## TO BE DONE
**A.** What does the text block say from "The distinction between" through "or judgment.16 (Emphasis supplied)"? Give the exact wording.
**B.** I need the text block continued from the place where it stops.

## TEXT BLOCK

****************************************

The distinction between a ministerial and discretionary act is well delineated. A purely ministerial act or duty is one which an officer or tribunal performs in a given state of facts, in a prescribed manner, in obedience to the mandate of a legal authority, without regard to or the exercise of his own judgment upon the propriety or impropriety of the act done. If the law imposes a duty upon a public officer and gives him the right to decide how or when the duty shall be performed, such duty is discretionary and not ministerial. The duty is ministerial only when the discharge of the same requires neither the exercise of official discretion or judgment.16 (Emphasis supplied)

Thus, the elucidations of this Court in Gutierrez v. House of Representatives Committee on Justice17 are instructive:

The Constitution did not place the power of the "final say" on the lips of the House Secretary General who would otherwise be calling the shots in forwarding or freezing any impeachment complaint. Referral of the complaint to the proper committee is not done by the House Speaker alone either, which explains why there is a need to include it in the Order of Business of the House. It is the House of Representatives, in public plenary session, which has the power to set its own chamber into special operation by referring the complaint or to otherwise guard against the initiation of a second impeachment proceeding by rejecting a patently unconstitutional complaint.18

. . . .

As mentioned, one limitation imposed on the House in initiating an impeachment proceeding deals with deadlines. The Constitution states that "[a] verified complaint for impeachment may be filed by any Member of the House of Representatives or by any citizen upon a resolution or endorsement by any Member thereof, which shall be included in the Order of Business within ten session days, and referred to the proper Committee within three session days thereafter."19 (Emphasis supplied)

Verily, the Constitution itself imposes an explicit and unambiguous limitation on the House of Representatives in initiating an impeachment proceeding. This clear limitation deals with deadlines that must be complied with. The fundamental law categorically mandates that verified impeachment complaints duly filed under the first and second modes shall be included in the Order of Business and referred to the appropriate committee. Such procedural requirements are mandatory and imperative in character, leaving no room for the exercise of discretionary powers by any Member or official of the House of Representatives.

****************************************

## DATA SHOWN
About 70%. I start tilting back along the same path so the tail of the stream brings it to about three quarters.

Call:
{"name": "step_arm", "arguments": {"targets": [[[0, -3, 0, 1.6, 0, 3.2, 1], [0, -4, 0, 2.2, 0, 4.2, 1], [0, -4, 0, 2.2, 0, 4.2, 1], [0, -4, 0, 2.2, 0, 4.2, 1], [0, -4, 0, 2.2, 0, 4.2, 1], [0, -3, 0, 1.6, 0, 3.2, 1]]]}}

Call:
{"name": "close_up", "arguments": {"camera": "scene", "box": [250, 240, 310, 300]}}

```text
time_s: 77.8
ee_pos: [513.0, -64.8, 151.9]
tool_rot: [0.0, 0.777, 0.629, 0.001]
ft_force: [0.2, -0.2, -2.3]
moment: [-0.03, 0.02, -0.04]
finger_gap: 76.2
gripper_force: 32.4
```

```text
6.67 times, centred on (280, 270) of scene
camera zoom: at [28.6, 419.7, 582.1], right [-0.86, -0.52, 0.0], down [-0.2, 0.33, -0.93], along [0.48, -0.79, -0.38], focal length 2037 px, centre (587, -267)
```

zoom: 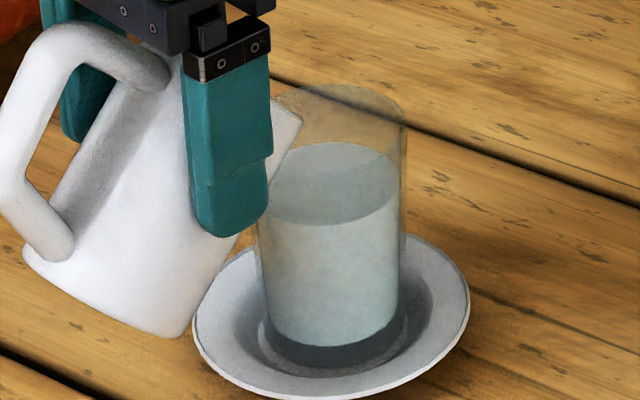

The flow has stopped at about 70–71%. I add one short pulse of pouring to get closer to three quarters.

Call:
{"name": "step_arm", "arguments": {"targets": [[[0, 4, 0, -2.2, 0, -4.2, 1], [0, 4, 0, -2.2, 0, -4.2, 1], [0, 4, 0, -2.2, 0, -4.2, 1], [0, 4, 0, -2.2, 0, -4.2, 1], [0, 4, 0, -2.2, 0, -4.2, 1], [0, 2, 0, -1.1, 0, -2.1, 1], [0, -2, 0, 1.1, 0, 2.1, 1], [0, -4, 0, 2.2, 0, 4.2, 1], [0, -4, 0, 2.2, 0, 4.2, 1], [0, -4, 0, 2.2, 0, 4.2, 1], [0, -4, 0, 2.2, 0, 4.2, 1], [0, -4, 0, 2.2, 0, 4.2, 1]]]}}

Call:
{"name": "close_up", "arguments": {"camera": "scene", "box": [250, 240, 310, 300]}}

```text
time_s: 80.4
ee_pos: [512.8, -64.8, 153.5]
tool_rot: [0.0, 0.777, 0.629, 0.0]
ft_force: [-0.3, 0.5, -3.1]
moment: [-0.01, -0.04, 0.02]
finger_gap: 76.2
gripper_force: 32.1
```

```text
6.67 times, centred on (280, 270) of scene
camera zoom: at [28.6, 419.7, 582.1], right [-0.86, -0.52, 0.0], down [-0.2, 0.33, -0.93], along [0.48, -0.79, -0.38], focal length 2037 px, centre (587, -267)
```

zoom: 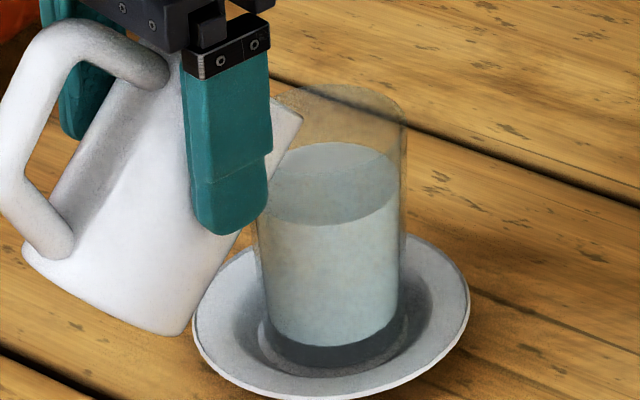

****************************************

## OUTPUTS FOR THE TASKS
**A.**
The distinction between a ministerial and discretionary act is well delineated. A purely ministerial act or duty is one which an officer or tribunal performs in a given state of facts, in a prescribed manner, in obedience to the mandate of a legal authority, without regard to or the exercise of his own judgment upon the propriety or impropriety of the act done. If the law imposes a duty upon a public officer and gives him the right to decide how or when the duty shall be performed, such duty is discretionary and not ministerial. The duty is ministerial only when the discharge of the same requires neither the exercise of official discretion or judgment.16 (Emphasis supplied)

**B.**
This contrasts with subsequent impeachment complaints where one impeachment complaint was already filed and referred to the Committee on Justice:

With respect to complaints for impeachment, the House has the discretion not to refer a subsequent impeachment complaint to the Committee on Justice where official records and further debate show that an impeachment complaint filed against the same impeachable officer has already been referred to the said committee and the one year period has not yet expired, lest it becomes instrumental in perpetrating a constitutionally prohibited second impeachment proceeding. Far from being mechanical, before the referral stage, a period of deliberation is afforded the House, as the Constitution, in fact, grants a maximum of three session days within which to make the proper referral.20 (Emphasis supplied)

This difference is because of Article XI, Section 3, par. 5 of the 1987 Constitution, which provides:

(5) No impeachment proceedings shall be initiated against the same official more than once within a period of one year.

Further, the pendency of an impeachment complaint that was filed under the first and second modes pursuant to Article Xl, Sections 3, pars. 2 and 3, should undergo the relevant constitutional processes until its referral to the Committee on Justice, and eventual action of the House of Representatives for it to be considered as having been initiated. Thus, there is a need to tackle the impeachment complaint that was filed to set in motion the initiation of impeachment proceedings. In this case, however, while the process has been initiated with the inclusion of the impeachment complaints in the Order of Business, the impeachment proceedings were not completed because the element of time had already set in, with the adjournment of the 19th Congress. The effect of this adjournment should not prejudice the subject public official in waiting for a complete action of the House of Representatives. Thus, in cases where a particular batch of the House of Representatives has already ended their term, and where that particular Congress ends, the act of not referring an impeachment complaint to the appropriate committee, specifically the Committee on Justice, would constitute the initial action contemplated by the Constitution for purposes of determining that an impeachment proceeding has been duly initiated.

The receipt and retention of the verified complaint by the House of Representatives, coupled with the lapse of the constitutionally mandated period without compliance with the ministerial duties prescribed under the circumstance of a final adjournment of Congress, operates ipso facto as the commencement of impeachment proceedings under the first or second modes. To hold otherwise would render nugatory the constitutional safeguards designed to prevent the indefinite postponement or suppression of impeachment complaints and not merely leave them in limbo. Thus, with the adjournment of the 19th Congress, the non-referral to the Committee on Justice on the last day of session of the 19th Congress constitutes the action necessary on the part of the House to initiate the impeachment proceeding.

The 10-session-day period and three-session-day thereafter, as a constitutional enforcement mechanism

The requirements of 10-session-day inclusion in the Order of Business and the three-session-day referral to the appropriate committee, specifically the Committee on Justice under Article XI, Section 3, par. 2 serves as more than mere procedural housekeeping—it functions as a constitutional enforcement mechanism that compels legislative accountability while preventing institutional manipulation.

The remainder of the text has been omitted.